I spotted two coronavirus-themed cards in a shop window recently, when wandering around the picturesque town centre of Frome in Somerset one afternoon. Here's one of them:


It's contemporary, coronavirus humour. Mind you, all too soon the context will be forgotten, and the joke in this card - and others in the same vein - will fall flat.

'Drive me to Durham as my special birthday treat'. I suspect that already the reference is fading from many people's minds. It's about Dominic Cummings, of course, and his lockdown-busting flight to his parents' home just outside Durham back in March. It hit the national news in late May, just over two months ago. 

Mr Cummings wasn't going to obey the national injunction to stay at home. His was a very special case, as he had infant children who needed to be taken away to a place of safety - in this instance his elderly parents' home - and this justified that furtive dash north. He was, and remains, a top government advisor - PM Boris Johnson's own man. With a clear duty to show a good example, no matter what. But he still went up to Durham and back. And when found out later, he claimed to have done nothing wrong. And he got away with it. 

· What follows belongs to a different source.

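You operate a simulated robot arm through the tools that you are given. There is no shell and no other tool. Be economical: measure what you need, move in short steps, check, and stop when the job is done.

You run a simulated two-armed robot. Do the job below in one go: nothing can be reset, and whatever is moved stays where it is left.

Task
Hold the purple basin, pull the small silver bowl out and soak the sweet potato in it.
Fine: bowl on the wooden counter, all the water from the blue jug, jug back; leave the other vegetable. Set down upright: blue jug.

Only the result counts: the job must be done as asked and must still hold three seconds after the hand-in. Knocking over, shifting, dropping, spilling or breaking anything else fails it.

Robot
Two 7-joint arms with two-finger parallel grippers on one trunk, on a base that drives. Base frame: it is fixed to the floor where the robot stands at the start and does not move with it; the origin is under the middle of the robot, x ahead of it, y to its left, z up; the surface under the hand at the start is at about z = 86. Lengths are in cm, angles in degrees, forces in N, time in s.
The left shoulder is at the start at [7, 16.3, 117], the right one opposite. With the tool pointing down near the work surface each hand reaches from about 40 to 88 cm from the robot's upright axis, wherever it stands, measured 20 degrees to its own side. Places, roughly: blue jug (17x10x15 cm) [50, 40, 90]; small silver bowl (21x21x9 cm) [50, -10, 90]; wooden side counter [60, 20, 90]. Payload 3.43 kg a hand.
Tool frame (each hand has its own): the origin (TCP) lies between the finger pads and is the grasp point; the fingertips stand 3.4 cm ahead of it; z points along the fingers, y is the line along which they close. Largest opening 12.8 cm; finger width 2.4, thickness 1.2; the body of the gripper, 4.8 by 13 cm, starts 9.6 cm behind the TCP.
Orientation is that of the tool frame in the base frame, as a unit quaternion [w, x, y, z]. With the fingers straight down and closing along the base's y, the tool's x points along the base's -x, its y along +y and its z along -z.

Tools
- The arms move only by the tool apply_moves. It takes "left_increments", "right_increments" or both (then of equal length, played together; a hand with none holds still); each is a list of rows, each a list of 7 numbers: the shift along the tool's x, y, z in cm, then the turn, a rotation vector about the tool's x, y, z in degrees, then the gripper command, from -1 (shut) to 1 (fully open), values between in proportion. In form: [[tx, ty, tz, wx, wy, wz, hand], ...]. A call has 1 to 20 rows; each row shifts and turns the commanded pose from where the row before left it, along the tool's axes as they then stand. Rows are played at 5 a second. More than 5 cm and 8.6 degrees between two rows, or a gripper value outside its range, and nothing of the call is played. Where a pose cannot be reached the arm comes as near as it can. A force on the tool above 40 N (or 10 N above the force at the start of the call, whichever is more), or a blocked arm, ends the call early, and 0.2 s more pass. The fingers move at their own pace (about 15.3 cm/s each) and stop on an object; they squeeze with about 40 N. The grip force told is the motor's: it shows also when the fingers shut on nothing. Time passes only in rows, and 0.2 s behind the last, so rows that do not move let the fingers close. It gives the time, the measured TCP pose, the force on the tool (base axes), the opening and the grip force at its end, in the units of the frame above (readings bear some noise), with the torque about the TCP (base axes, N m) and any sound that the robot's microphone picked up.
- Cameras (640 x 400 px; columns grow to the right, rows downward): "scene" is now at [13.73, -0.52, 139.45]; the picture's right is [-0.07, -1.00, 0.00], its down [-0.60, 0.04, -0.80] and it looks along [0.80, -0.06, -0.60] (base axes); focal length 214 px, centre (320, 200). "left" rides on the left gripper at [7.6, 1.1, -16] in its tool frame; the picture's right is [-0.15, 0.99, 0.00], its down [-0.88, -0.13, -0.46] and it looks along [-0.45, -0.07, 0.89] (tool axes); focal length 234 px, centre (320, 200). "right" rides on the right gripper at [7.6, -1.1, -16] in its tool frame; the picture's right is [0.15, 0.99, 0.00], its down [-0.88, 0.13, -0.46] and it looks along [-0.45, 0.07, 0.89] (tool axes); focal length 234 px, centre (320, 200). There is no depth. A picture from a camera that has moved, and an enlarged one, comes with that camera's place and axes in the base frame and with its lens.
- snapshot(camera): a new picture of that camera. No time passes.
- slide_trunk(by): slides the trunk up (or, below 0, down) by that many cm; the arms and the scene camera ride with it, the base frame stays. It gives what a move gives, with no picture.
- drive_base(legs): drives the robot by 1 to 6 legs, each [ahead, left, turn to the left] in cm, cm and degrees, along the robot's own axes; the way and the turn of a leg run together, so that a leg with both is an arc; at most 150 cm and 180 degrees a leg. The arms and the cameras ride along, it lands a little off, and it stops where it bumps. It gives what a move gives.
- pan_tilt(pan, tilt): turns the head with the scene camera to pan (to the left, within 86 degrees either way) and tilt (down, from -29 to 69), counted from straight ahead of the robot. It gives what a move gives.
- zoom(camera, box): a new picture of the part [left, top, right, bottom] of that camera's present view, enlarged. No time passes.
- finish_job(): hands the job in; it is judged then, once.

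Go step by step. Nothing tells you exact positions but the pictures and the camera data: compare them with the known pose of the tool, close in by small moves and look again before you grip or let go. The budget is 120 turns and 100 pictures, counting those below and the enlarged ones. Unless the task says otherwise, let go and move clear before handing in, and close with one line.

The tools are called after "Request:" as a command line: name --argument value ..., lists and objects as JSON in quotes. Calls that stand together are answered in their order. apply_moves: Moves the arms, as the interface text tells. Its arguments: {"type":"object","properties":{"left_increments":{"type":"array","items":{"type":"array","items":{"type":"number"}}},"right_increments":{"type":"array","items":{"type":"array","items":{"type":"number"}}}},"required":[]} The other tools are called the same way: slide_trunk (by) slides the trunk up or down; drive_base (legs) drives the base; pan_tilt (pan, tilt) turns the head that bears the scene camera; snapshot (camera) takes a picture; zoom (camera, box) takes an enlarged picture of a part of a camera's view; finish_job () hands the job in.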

It was a moral let-down. The whole country took note. I am convinced that from that moment most people felt that there was one rule for the privileged and one for the rest of us, and why should we take so much care any longer to obediently stay at home?

As a sideline to all this, the clandestine visit to Durham coincided with his wife's birthday. I'm willing to think that it could indeed have been a pure coincidence. But the media made much of it, focusing in particular on a rather unnecessary trip from Durham to Barnard Castle, a pleasant town on the edge of the northern Pennines, which they construed as a birthday treat for Mrs Cummings. 

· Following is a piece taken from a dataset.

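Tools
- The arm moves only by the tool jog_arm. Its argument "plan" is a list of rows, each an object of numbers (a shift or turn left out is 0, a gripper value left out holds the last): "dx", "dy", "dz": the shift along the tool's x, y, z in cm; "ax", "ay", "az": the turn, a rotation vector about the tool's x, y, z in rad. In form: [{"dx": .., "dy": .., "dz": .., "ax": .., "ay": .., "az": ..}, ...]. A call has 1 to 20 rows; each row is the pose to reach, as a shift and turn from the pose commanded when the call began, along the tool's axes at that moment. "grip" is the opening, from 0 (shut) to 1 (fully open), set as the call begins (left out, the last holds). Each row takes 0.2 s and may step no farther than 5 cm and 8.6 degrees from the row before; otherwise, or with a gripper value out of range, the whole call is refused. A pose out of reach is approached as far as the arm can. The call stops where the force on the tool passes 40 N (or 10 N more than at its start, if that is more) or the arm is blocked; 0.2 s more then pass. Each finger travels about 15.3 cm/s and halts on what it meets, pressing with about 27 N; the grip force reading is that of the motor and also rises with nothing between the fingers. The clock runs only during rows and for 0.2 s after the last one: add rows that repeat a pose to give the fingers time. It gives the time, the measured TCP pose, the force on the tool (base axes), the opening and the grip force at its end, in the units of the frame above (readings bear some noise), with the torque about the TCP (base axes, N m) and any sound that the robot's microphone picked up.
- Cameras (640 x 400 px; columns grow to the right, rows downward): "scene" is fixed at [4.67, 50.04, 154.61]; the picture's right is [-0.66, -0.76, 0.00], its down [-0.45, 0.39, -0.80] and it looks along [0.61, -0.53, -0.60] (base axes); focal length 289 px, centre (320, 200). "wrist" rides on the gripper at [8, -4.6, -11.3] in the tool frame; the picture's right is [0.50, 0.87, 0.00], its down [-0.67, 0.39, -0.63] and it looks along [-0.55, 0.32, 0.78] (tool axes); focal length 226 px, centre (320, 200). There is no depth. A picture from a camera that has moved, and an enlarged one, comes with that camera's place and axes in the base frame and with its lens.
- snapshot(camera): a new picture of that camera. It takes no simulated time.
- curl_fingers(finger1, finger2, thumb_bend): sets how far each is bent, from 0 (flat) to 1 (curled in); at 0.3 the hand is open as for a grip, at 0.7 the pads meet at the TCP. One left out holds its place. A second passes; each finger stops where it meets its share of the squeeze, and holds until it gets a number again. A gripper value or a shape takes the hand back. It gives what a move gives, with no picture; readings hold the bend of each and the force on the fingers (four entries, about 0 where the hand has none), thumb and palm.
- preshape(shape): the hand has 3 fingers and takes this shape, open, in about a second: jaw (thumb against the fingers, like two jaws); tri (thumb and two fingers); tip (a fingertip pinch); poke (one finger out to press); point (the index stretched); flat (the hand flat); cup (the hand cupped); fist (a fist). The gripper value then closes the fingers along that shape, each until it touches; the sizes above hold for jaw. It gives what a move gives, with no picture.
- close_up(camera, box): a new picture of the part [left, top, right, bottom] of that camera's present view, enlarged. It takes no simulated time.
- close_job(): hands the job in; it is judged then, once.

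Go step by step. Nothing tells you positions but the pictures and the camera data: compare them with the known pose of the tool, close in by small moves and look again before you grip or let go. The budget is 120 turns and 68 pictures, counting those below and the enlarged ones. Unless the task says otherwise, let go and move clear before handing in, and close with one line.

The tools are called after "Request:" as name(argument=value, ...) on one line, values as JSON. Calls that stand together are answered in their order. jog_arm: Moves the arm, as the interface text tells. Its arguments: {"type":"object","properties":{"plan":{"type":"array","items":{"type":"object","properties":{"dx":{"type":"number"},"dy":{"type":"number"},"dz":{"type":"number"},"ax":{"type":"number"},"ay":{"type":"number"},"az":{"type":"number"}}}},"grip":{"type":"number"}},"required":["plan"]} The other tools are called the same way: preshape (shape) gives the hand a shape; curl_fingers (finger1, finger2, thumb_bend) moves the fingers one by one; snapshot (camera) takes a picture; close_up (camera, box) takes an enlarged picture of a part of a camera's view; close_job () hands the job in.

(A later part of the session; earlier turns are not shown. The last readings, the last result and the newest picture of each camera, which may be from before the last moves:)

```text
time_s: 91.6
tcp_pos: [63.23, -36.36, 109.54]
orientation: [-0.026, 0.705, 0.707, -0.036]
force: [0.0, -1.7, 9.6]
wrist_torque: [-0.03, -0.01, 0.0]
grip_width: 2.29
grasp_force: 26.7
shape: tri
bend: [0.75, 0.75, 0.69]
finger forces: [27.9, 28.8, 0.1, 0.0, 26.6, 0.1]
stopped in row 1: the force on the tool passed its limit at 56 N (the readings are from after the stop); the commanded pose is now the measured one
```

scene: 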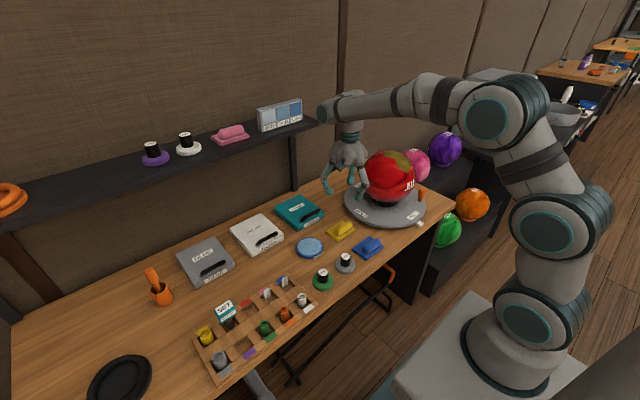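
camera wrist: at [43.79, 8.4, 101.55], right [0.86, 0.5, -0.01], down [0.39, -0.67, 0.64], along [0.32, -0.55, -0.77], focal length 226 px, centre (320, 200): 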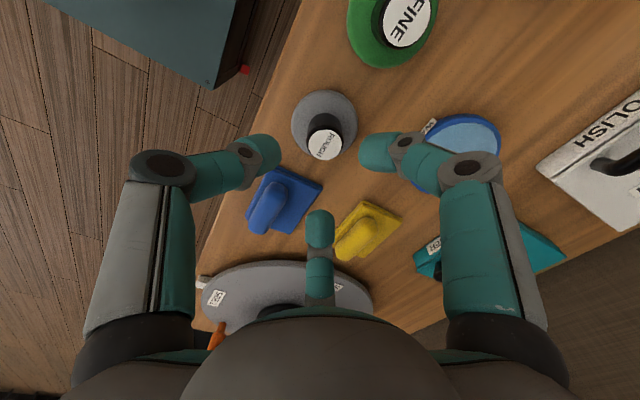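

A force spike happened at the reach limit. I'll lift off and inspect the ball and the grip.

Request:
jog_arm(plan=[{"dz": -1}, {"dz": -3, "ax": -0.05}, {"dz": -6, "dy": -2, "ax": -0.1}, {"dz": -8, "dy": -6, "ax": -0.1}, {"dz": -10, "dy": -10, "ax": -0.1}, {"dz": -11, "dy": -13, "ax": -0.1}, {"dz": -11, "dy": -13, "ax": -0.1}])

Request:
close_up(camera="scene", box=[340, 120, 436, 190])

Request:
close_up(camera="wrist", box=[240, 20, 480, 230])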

There is of course a further joke. I know Barnard Castle quite well, and I've walked around the city centre of Durham, and have seen its western suburbs. Barnard Castle could indeed be the sort of place to take a girl to on her birthday (for a cream tea, say). Durham, on the other hand, despite being a cathedral and university city on a dramatic river, with plenty of old buildings, is to my mind rather a disappointment. It is decidedly short on charm. I'm not quite saying that 'Drive me to Durham' is like saying 'Drive me to Coventry' or 'Drive me to Stoke-on-Trent', but the place is not a prime birthday destination. Great for miners' gala celebrations, to be sure. Not good for a romantic weekend.

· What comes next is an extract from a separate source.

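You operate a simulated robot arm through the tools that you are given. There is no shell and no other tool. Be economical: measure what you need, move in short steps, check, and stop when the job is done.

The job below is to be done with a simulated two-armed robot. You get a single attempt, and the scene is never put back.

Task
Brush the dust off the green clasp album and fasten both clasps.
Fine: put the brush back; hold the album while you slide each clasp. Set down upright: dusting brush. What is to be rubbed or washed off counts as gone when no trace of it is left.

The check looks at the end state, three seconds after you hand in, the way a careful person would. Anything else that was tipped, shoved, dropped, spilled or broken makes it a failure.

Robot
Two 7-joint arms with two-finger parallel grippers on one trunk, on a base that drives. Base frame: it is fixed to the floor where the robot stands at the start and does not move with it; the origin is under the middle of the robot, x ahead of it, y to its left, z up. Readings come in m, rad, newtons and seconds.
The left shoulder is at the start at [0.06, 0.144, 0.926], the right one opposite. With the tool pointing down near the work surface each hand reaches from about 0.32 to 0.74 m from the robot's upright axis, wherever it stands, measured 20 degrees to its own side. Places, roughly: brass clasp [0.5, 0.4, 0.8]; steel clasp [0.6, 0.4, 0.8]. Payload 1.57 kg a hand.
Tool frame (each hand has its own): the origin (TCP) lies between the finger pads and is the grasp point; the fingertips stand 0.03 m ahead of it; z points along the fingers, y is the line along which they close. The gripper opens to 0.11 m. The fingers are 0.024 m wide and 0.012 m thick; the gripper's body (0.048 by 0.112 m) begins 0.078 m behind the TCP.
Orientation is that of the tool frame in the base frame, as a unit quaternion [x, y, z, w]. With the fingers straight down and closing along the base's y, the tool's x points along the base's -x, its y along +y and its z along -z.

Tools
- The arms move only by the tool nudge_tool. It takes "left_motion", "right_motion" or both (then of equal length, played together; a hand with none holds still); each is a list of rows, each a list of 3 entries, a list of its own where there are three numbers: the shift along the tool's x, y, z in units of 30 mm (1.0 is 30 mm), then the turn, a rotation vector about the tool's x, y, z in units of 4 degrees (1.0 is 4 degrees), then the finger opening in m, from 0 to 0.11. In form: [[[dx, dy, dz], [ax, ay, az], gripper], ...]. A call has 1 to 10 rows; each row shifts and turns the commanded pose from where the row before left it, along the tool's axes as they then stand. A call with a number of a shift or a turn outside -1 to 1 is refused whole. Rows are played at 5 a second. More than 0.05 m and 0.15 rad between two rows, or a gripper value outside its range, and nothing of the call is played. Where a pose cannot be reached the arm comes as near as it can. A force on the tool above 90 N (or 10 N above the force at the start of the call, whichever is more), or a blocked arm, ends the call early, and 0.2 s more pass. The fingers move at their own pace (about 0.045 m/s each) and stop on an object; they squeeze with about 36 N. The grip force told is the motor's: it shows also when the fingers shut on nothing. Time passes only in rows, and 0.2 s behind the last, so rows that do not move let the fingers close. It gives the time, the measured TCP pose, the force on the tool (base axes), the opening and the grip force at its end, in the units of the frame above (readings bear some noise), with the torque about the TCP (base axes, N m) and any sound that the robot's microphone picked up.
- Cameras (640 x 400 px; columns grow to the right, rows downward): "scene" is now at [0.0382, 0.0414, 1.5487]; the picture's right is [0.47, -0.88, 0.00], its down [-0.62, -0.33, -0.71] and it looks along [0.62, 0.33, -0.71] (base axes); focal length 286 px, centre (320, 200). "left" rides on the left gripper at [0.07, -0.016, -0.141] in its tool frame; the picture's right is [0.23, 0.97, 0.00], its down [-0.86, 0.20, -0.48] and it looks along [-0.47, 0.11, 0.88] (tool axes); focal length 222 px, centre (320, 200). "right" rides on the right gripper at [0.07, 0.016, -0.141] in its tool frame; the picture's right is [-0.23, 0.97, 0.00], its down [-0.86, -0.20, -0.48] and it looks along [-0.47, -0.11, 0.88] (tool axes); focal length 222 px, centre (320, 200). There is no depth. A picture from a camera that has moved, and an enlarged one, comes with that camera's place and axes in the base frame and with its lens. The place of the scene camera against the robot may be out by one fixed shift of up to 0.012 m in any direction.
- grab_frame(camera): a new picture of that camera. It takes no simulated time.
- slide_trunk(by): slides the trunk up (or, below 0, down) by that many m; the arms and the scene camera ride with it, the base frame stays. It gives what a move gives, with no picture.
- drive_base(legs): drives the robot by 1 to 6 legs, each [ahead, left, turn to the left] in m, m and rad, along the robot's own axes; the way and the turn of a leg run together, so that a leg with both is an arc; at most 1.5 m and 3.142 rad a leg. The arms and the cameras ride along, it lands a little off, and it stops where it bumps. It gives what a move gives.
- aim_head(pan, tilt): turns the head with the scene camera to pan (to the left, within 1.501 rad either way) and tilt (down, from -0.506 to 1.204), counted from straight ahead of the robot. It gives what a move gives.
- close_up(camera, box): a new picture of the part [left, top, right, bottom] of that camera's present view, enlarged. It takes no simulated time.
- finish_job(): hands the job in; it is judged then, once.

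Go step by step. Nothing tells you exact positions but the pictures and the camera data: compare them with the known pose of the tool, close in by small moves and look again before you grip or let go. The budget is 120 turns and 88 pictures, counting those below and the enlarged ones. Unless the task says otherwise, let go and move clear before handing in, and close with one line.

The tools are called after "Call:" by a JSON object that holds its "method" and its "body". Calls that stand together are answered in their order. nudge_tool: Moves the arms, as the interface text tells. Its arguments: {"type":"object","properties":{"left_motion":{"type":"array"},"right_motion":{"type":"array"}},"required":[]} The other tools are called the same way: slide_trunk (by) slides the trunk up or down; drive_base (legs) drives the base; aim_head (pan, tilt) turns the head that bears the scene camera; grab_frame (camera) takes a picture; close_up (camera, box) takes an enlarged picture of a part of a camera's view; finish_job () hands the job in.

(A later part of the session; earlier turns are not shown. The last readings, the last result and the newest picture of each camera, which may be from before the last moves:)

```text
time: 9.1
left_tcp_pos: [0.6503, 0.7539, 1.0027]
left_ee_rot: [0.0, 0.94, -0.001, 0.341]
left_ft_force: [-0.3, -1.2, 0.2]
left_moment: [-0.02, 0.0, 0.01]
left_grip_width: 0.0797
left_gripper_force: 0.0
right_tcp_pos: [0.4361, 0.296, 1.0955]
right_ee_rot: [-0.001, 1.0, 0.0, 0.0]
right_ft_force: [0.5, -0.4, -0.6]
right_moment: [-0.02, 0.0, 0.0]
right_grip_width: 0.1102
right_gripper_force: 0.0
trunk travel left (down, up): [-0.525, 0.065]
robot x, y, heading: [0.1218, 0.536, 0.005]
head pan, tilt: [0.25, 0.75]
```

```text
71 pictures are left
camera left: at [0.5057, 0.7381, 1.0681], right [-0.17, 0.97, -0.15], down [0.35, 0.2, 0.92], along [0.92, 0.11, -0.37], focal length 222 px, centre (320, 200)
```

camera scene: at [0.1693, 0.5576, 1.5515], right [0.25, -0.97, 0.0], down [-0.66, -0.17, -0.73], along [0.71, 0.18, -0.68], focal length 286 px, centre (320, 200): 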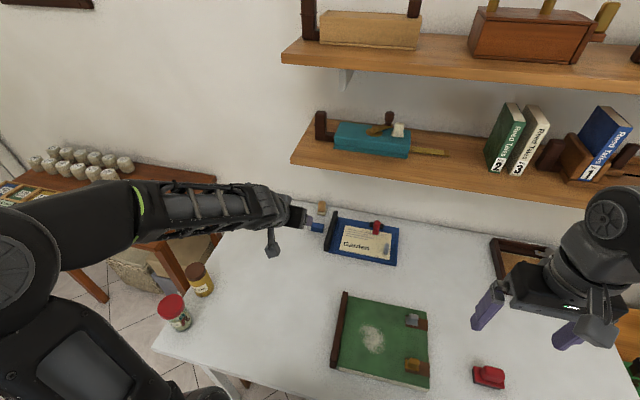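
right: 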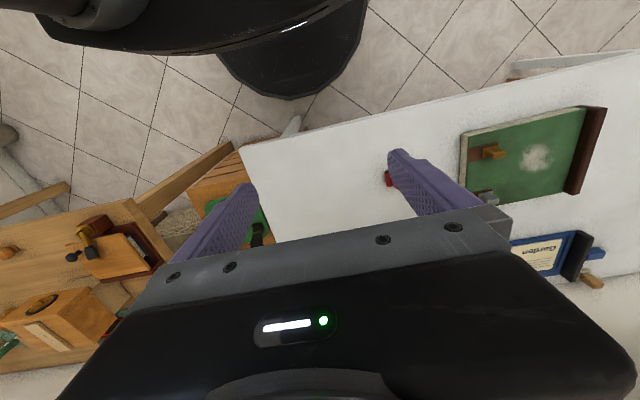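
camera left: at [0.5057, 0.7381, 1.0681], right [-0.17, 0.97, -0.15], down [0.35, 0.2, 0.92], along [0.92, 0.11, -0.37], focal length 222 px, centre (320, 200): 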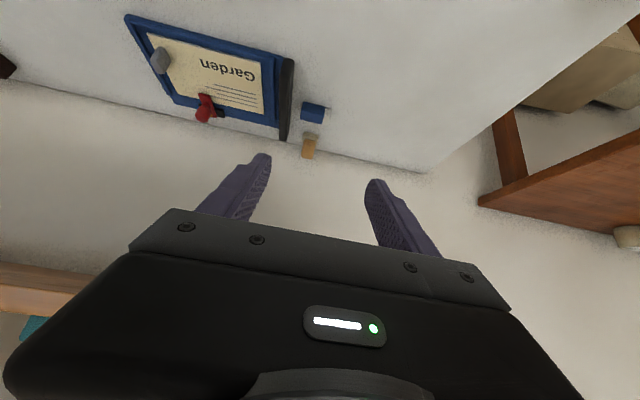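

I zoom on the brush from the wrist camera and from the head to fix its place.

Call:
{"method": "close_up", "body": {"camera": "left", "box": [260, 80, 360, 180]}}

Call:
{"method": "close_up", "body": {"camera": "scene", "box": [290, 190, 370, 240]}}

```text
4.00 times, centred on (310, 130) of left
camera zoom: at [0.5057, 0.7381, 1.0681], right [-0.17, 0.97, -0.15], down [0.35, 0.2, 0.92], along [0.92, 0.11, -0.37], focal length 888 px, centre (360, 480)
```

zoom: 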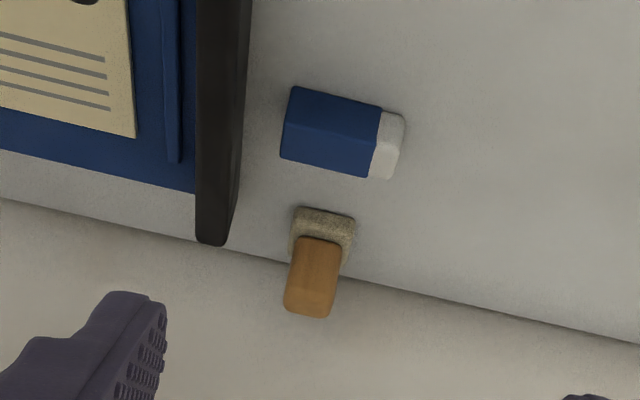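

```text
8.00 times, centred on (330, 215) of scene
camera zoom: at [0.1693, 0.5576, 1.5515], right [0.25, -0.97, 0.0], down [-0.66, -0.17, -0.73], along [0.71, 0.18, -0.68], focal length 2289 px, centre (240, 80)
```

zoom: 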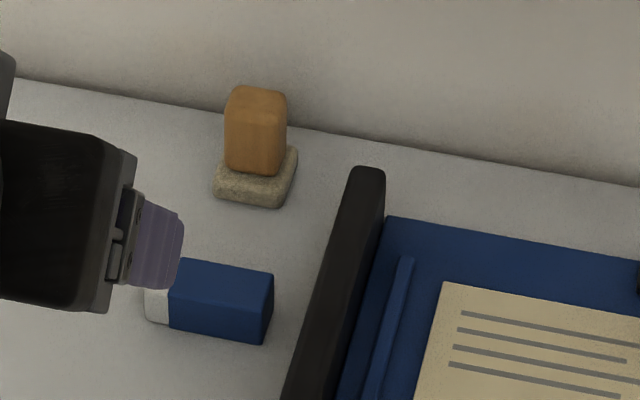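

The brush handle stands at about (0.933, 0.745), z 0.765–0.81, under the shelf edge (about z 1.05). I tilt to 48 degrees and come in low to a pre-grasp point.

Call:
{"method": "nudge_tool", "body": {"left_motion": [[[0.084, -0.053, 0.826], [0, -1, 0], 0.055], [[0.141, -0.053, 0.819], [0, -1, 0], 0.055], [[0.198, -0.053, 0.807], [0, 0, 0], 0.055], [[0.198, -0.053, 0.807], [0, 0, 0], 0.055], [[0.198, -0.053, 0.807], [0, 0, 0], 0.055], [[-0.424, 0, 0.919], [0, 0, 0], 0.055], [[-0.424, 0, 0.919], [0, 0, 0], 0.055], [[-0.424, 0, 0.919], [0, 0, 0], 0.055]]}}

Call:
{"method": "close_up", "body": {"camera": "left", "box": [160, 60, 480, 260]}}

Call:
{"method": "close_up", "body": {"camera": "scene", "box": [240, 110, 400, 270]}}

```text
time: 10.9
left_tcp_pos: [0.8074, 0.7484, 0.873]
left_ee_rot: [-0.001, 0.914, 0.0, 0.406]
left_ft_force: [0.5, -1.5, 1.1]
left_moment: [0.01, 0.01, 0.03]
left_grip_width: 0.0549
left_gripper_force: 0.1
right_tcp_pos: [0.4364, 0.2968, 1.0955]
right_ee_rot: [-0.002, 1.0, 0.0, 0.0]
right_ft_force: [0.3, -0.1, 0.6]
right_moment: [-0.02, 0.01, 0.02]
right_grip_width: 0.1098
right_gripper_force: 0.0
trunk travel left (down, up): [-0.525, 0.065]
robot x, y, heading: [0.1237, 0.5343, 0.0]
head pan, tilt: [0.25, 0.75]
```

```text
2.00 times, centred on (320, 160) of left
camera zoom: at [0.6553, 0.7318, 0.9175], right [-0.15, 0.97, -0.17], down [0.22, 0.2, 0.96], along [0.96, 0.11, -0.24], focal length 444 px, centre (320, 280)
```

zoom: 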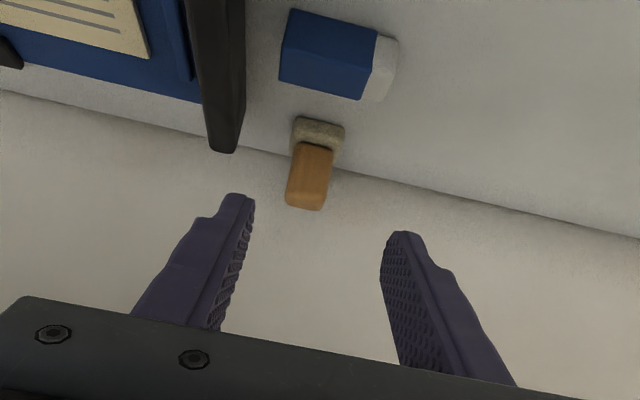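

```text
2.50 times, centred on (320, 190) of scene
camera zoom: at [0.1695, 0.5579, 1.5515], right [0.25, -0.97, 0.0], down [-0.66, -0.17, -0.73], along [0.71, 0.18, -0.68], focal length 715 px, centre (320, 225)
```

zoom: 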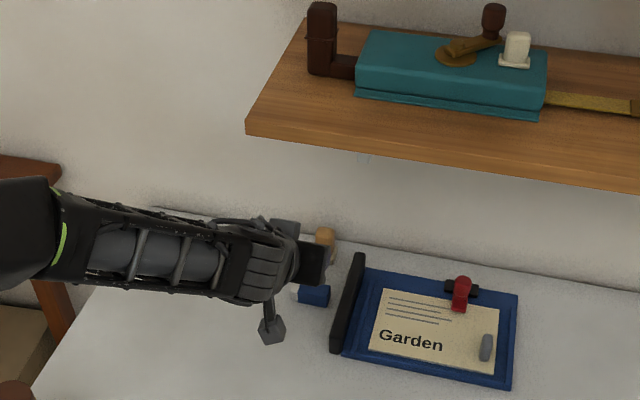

This said, I'm not sure what other place in England would appeal to a Birthday Girl. The country is full of lovely countryside, and fringed in many spots by an amazing coastline. But the place names don't on the whole conjure up the magical allure of Sorrento, Capri or Venice. 

'Take me to Stow-on-the-Wold!'
'Take me to Buxton!'
'Take me to Melton Mowbray!'
'Take me to Bury St Edmunds!'
'Take me to Devizes!'
'Take me to Weston-super-Mare!'
'Take me to Aldershot!'
'Take me to Uckfield!'
'Take me to East Grinstead!' (although this was the place for a dirty weekend in the Norman Conquests trilogy by playwright Alan Ayckbourn)
'Take me to Bexhill!'
'Take me to Clacton!'
'Take me to Mablethorpe!'
'Take me to Bridlington!'
'Take me to Grange-over-Sands!'

(I could have added 'Take me to Bognor Regis!' but this was a good friend's birthplace and I feel bound not to imply anything negative about this sunniest and liveliest of Sussex resorts) 

I think you see what I mean. English place names, while undoubtedly Historical and Olde Worlde, are humdrum and stolid, lack an air of electric excitement, and conceal all the fun and glitz that might be there. It's even worse when there is actually no fun and glitz to be had, as at Durham for example. (Where, believe it or not, they won't let you take photos in the cathedral. Totally unforgiveable for all time. Maximum offence taken.)

The second card may have a longer life, as we will be talking about 'social distancing' for some time to come:


There. If a man says to you, 'I think we should be more socially-distanced' you'll know he's dumping you, even though the coward can't say it plainly. Personally, I think she's well out of it. His hairstyle is awful, and he has no clothes-sense whatever. Check shirts indeed. Time to flick through the pix on her favourite dating app, I'd say.